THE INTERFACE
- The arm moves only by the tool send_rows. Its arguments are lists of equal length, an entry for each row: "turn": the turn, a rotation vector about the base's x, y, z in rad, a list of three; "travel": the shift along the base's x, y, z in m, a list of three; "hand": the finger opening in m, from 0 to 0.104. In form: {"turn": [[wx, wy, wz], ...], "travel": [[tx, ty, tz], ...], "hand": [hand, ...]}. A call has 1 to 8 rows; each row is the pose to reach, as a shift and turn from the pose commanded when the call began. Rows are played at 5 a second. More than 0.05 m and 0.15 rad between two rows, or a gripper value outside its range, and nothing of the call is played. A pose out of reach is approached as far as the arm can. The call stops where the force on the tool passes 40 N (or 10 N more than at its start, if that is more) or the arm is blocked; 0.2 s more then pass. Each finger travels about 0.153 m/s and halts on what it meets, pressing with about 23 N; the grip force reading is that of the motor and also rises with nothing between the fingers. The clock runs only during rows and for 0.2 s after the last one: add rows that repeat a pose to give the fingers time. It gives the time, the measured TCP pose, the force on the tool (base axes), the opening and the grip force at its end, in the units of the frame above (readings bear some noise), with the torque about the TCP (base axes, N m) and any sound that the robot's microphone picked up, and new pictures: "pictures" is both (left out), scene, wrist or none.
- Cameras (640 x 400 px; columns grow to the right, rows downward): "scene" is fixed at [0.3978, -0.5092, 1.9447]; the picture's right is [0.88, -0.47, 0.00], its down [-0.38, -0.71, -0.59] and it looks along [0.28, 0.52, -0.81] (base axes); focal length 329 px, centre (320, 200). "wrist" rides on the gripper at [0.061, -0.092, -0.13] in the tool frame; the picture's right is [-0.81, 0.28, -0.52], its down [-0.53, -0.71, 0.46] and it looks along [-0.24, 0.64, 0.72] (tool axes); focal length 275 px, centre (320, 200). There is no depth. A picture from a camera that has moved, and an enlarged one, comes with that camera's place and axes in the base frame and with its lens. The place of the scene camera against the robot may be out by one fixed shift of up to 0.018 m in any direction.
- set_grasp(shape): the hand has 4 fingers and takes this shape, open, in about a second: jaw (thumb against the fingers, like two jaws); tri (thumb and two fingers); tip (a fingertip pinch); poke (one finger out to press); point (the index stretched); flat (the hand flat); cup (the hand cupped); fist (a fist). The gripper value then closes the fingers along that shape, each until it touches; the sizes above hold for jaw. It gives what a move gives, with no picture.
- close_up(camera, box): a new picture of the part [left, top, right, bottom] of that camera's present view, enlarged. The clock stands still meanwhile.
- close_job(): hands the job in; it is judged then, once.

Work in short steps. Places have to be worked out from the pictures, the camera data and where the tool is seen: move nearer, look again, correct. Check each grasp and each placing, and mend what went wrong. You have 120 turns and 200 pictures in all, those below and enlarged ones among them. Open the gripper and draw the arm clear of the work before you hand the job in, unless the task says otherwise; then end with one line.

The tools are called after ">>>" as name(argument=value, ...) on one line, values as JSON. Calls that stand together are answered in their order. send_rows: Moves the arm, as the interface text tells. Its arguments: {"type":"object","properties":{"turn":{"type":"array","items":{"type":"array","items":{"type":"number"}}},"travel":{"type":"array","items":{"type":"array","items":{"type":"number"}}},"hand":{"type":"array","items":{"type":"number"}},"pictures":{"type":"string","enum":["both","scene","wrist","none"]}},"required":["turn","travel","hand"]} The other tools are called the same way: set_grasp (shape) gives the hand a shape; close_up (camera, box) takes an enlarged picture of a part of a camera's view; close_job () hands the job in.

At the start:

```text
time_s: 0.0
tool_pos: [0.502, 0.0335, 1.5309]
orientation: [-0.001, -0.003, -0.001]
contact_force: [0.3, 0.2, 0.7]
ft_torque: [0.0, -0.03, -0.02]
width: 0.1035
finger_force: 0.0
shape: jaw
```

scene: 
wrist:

(GOAL OF THE EXERCISE): Exactly those lines that run from the line with "- close_up(camera, box): a" through the line with "Work in short" are to be reproduced; both end lines belong to the range.

(THE RESULT):
- close_up(camera, box): a new picture of the part [left, top, right, bottom] of that camera's present view, enlarged. The clock stands still meanwhile.
- close_job(): hands the job in; it is judged then, once.

Work in short steps. Places have to be worked out from the pictures, the camera data and where the tool is seen: move nearer, look again, correct. Check each grasp and each placing, and mend what went wrong. You have 120 turns and 200 pictures in all, those below and enlarged ones among them. Open the gripper and draw the arm clear of the work before you hand the job in, unless the task says otherwise; then end with one line.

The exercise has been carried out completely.